I changed my tire completely alone.. I could totally win survivor
Its my greatest physical accomplishment
it's taking a lot of effort to be mature and not reply to her with like a video of bestiality porn
I just spent an hour correcting all the grammar and spelling of all the 2pac songs on my ipod
ok understand this, i didn't pay for your dinner bc you said i wasn't going to get a blowjob for at least a month... this isn't a mail-in rebate deal, you gotta pay upfront
When I woke up in the parking lot today I decided it is not a good idea to hang out with you anymore.
my resolution for 2011 is to fuck him whenever he wants it. this year I'm going above and beyond the call of booty.
Held my professor's hair back while she was puking. I'd better get an A out of this or else the pics are going on Facebook.
There is a homeless man handing out free beer on the city bus. He has a cooler and everything. I love this trashy yet generous city.
You missed me roundhouse kicking a lit glow stick out of a guy's mouth last night.
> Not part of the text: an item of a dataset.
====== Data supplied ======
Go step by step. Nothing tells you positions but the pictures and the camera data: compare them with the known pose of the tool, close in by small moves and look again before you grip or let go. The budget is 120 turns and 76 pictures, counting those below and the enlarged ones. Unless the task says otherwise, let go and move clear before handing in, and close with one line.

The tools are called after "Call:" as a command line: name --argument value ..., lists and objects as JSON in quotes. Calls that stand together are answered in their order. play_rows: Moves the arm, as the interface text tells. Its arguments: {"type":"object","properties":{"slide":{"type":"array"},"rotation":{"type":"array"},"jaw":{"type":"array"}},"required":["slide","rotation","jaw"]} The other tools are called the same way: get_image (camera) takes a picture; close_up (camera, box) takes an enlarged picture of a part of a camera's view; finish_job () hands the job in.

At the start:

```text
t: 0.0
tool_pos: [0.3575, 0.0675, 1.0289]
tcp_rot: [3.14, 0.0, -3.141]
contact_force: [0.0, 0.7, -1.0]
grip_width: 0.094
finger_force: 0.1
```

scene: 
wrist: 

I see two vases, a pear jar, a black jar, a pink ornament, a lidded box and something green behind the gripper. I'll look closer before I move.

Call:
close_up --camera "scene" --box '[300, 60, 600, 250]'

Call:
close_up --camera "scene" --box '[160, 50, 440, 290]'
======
You would have been proud.
Are u guys proud? I puked my brains out last night at a strip club. While my two fave strippèrs held my hair
He said he didnt want to choke me, I said im sorry thats a deal breaker.
If everything else in my life fails, at least I just had one of my top orgasms
So my plane's delayed and some guy is talking to "sparkles" he just told her to never again sell drinks from her cleavage. This is why I don't go home
rowboat hit a rock. taking on water. going down fast. bring cheerios.
aye aye capn
FINE. BE CELIBATE AND ACCUMULATE CATS. SEE IF I CARE.